* _Required tasks_
(a) Repeat the span of the text extract whose first words are "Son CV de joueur" and whose last words are "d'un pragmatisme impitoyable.".
(b) Keep the text extract going from its last sentence.

* _Text extract_
LISBONNE (AFP) - Pour Luiz Felipe Scolari, l'entraîneur brésilien de la sélection portugaise finaliste de l'Euro-2004 de soccer, les succès se suivent et se ressemblent: plus il gagne, plus il surprend, plus il confond ses éternels détracteurs.

Deux ans jour pour jour après avoir mené le Brésil à la conquête de sa cinquième couronne mondiale, "Felipao" a savouré mercredi à Lisbonne une énième revanche, après la victoire (2-1) du Portugal sur les Pays-Bas en demi-finale du tournoi européen.

Depuis ses débuts d'entraîneur en 1982, partout où il passe, le scénario tend à se répéter: on le sous-estime, on le brocarde, on s'étonne, on s'excuse, on le complimente. Car, à la fin, il gagne.

"C'est de la chance!", ironisait-il, provocateur, après la victoire (1-0) des Portugais contre l'Espagne en match déterminant pour l'accession aux quarts de finale. "Mais, vous savez, grâce à cette chance, j'ai déjà conquis seize titres dans ma carrière".

A 55 ans, il est en position d'en ajouter un autre dimanche avec la sélection portugaise. Il deviendrait alors le premier entraîneur à réaliser le doublé Mondial-Euro, les deux tournois majeurs du soccer international, qui plus est à la tête de deux sélections nationales différentes.

Gene Hackman

Sa carte de visite fait également état d'une Coupe du Golfe avec le Koweït en 1990, de deux Coupe Libertadores (la Ligue des Champions d'Amérique latine) avec les clubs brésiliens de Gremio Porto Alegre (1995) et Palmeiras (1999).

Son CV de joueur est plus succinct. "Je n'ai pas été un défenseur très technique, pour ne pas dire que j'ai été tout simplement mauvais", a-t-il plusieurs fois admis. Ce qui ne l'a pas empêché de faire la leçon, y compris technique, à Ronaldo, Ronaldinho et autres Figo.

Une affaire de caractère. Sa ressemblance avec l'acteur américain Gene Hackman, spécialiste des rôles de méchant, a peut-être contribué à lui faire une réputation de "vrai dur", insensible, d'un pragmatisme impitoyable.

Il s'y est employé aussi, comme il s'est attaché à montrer une vraie sensibilité humaine. Selon les circonstances.

* _Source excerpt_
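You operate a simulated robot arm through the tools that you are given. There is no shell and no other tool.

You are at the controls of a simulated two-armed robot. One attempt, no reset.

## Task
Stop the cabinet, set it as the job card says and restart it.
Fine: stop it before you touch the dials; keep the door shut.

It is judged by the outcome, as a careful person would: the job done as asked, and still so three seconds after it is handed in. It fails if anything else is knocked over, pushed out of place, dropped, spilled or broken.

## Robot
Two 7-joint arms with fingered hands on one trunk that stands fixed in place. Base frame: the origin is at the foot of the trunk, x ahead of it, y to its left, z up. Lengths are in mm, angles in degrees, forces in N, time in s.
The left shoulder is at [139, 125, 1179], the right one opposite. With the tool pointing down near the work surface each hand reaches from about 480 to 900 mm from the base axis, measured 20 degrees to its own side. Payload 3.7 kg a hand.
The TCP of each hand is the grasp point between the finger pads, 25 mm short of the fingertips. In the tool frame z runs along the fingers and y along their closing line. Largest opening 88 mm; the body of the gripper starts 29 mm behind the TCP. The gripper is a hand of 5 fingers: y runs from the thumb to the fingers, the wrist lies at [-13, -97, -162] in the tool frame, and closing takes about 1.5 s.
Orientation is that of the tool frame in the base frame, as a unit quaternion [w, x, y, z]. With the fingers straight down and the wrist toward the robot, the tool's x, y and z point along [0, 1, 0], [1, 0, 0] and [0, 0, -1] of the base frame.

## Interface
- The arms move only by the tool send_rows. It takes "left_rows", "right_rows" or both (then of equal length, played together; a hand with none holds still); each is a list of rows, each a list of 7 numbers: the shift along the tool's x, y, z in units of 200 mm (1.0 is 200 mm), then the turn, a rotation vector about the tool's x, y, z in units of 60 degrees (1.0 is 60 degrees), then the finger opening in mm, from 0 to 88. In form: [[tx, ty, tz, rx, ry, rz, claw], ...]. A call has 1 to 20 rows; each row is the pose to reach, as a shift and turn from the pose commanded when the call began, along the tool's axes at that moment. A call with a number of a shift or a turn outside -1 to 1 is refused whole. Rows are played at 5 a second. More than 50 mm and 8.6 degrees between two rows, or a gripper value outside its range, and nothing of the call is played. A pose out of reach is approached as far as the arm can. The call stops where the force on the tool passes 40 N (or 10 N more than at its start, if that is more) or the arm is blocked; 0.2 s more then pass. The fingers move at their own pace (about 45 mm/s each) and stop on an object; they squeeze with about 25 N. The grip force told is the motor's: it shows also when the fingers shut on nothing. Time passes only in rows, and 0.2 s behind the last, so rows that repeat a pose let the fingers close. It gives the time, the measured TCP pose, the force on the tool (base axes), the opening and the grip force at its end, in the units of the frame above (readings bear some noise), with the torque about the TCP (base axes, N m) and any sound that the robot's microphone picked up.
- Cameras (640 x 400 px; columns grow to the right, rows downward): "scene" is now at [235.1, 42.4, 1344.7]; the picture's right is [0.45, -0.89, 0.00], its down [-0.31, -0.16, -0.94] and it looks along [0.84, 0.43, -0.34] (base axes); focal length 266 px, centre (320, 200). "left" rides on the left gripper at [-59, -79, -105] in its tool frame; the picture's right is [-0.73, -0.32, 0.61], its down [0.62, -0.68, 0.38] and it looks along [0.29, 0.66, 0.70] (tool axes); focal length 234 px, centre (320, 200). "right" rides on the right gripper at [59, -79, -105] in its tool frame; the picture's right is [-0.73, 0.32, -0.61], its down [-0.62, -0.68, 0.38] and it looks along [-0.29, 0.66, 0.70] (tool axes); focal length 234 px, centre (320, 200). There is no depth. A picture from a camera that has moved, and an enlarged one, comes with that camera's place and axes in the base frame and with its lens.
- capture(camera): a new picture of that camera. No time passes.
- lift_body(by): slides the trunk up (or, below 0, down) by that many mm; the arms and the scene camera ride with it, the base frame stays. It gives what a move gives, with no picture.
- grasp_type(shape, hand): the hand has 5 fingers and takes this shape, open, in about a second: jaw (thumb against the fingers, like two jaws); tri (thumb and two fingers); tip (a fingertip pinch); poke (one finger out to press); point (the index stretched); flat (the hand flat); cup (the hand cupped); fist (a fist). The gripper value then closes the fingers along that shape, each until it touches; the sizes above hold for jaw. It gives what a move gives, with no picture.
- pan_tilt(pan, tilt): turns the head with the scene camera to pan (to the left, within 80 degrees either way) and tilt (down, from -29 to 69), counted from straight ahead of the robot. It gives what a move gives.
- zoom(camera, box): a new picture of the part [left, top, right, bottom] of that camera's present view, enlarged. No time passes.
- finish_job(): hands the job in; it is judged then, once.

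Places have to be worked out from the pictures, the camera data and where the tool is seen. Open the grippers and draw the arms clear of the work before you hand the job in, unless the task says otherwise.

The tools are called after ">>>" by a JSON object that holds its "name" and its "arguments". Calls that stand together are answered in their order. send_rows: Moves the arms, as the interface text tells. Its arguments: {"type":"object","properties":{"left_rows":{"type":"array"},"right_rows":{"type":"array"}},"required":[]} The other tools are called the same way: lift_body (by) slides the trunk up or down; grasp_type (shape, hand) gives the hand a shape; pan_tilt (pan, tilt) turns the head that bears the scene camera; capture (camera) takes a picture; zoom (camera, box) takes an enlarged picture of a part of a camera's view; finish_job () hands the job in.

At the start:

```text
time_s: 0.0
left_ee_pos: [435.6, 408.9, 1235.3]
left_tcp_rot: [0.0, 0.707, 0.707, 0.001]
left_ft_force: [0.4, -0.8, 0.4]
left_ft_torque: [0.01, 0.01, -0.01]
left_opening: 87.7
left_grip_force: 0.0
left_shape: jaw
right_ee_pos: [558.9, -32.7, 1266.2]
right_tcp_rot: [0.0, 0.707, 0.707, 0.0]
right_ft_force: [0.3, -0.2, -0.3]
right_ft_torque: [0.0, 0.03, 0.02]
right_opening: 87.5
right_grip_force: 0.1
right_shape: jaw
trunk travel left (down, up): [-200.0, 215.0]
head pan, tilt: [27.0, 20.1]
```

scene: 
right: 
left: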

* _Results_
(a)
Son CV de joueur est plus succinct. "Je n'ai pas été un défenseur très technique, pour ne pas dire que j'ai été tout simplement mauvais", a-t-il plusieurs fois admis. Ce qui ne l'a pas empêché de faire la leçon, y compris technique, à Ronaldo, Ronaldinho et autres Figo.

Une affaire de caractère. Sa ressemblance avec l'acteur américain Gene Hackman, spécialiste des rôles de méchant, a peut-être contribué à lui faire une réputation de "vrai dur", insensible, d'un pragmatisme impitoyable.

(b)
Dans le feu de l'action, quand il s'agit d'aller à l'essentiel, la victoire, pas de sentiments. Luis Figo, vedette et capitaine de la Selecçao, en a fait l'expérience lorsque, en quart de finale face à l'Angleterre, il s'est retrouvé sans ménagement au vestiaire un quart d'heure avant la fin du temps réglementaire.

Sun Tzu

A froid, deux jours plus tard, il déborde au contraire de sensiblerie. "J'admirais Figo comme joueur, maintenant j'apprécie l'homme. Quand il n'est pas là, il nous manque, lui qui défend sa sélection et son pays, qui fait beaucoup de choses pour les personnes défavorisées".

Rambo lorsqu'il déclare "l'état de guerre" avant le début de l'Euro, qu'il s'affirme "Portugais, venu dans ce pays pour tuer ou mourir", il a des lendemains de midinette quand il jure que ses "battements de coeur sont les mêmes que ceux de tous les Portugais" ou qu'il dédie une victoire aux "pêcheurs d'Alcochete", la bourgade ou la Selecçao a installé son camp de base.

Spontanéité à la brésilienne ou jeu de rôles soigneusement étudié?

Dans sa valise, lors du Mondial-2002, à côté du drapeau brésilien et d'un fanion de son état natal de Rio Grande do Sul, il avait un livre: "L'art de la guerre" du général chinois Sun Tzu.

Ecrit il y a quelque 25 siècles, l'ouvrage analyse les facteurs clés de la victoire: la politique, le climat, le terrain, le chef et la doctrine.

Et, à la fin, le général Scolari gagne.